What if, had Jet continued to stay the course of a full service airline?
What if, in that period when low-cost airlines were mindlessly cutting prices, had Jet focused on “business value flyers” and on superior service?
What if, had Jet went after bottom line instead of preserving market share in that turbulent economic period?
So many what ifs! As I said, in hindsight, pontification is easy. But this hold lessons for companies for the future. After all, business cycles repeat themselves.
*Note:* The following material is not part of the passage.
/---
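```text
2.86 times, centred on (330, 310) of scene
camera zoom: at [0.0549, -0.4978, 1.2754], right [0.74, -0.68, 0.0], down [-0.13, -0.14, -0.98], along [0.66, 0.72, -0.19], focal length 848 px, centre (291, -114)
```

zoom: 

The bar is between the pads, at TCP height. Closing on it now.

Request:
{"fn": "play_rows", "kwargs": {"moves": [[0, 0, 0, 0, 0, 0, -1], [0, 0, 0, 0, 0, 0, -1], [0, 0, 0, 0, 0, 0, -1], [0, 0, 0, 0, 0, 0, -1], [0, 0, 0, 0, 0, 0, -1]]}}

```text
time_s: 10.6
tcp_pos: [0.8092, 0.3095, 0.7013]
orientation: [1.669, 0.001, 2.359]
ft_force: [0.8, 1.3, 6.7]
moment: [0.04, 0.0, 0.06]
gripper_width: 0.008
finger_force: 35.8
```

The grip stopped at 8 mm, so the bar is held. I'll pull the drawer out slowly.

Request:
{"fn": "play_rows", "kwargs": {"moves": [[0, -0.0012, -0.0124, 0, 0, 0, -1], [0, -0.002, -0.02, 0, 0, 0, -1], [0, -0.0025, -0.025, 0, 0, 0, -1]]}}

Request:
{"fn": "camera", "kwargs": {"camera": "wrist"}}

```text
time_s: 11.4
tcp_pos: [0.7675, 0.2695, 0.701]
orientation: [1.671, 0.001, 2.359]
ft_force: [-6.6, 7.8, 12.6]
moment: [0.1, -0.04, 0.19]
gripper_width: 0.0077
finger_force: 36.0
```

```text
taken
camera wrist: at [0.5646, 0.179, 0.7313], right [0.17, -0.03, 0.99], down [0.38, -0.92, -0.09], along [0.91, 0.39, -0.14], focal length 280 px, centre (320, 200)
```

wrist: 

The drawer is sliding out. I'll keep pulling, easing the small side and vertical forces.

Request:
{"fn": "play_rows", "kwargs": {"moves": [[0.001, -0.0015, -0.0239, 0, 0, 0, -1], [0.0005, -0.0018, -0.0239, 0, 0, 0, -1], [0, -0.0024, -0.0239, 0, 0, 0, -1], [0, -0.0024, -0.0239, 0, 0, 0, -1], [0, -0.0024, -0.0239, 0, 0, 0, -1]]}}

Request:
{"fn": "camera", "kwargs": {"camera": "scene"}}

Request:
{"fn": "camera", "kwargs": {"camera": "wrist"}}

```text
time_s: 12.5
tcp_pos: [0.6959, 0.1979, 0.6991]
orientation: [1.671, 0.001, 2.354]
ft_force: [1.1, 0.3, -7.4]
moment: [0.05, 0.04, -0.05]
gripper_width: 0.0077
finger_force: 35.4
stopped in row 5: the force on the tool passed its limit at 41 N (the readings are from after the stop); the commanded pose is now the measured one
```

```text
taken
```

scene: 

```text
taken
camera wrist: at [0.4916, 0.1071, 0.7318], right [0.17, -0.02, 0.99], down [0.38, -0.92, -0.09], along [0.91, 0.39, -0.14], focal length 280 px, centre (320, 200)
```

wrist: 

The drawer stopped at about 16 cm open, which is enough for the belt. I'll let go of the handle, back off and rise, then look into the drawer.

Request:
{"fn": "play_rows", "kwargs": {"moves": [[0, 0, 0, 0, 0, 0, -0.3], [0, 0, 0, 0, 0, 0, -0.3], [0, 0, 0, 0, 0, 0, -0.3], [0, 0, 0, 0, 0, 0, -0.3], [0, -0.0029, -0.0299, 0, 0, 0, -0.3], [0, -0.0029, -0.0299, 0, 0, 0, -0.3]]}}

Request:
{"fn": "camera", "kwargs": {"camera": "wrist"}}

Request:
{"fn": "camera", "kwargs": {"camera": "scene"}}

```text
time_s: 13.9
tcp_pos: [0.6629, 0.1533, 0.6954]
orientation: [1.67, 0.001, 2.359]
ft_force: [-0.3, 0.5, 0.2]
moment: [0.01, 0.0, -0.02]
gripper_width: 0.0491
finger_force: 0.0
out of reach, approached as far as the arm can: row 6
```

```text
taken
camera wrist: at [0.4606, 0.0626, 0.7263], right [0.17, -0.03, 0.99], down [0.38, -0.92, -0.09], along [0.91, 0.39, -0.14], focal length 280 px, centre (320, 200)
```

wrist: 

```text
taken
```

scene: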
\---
Having said that, singling out Jet is also a tad unfair. Airline business globally is a tough business to wade through. One that requires continuous infusion of Capex and which sucks up huge Opex. Only airlines that have thrived are those protected by state monopolies or those who have got their positioning and cost efficiencies correct. In India, the woes of Airline industry have been compounded by high taxes, fluctuating fuel prices, high interest rates and crony capitalist policies. In the history of Airline Industry, Jet is only the latest to bite the dust. Before, we had East-West, Modiluft, Damania, Air Deccan, Sahara, Kingfisher, Alliance Air and myriad other smaller airlines which all exited the scene in one pretext or the other! And we all know how Air India has managed to pull through while being in ICU for so many years. And it is also clear that the other airlines are all clutching at straws and managing to stay afloat. That must really beg some critical policy related questions among the policy makers in India. While on the one hand trying to expand air travel to smaller towns in India, is the current Aviation policy regime really business friendly?
Seeing an Indian brand, which was once upon a time close to world-class fold up, is really unfortunate. Hope wisdom and luck prevails and we soon see Jet get its Jetwings of yore!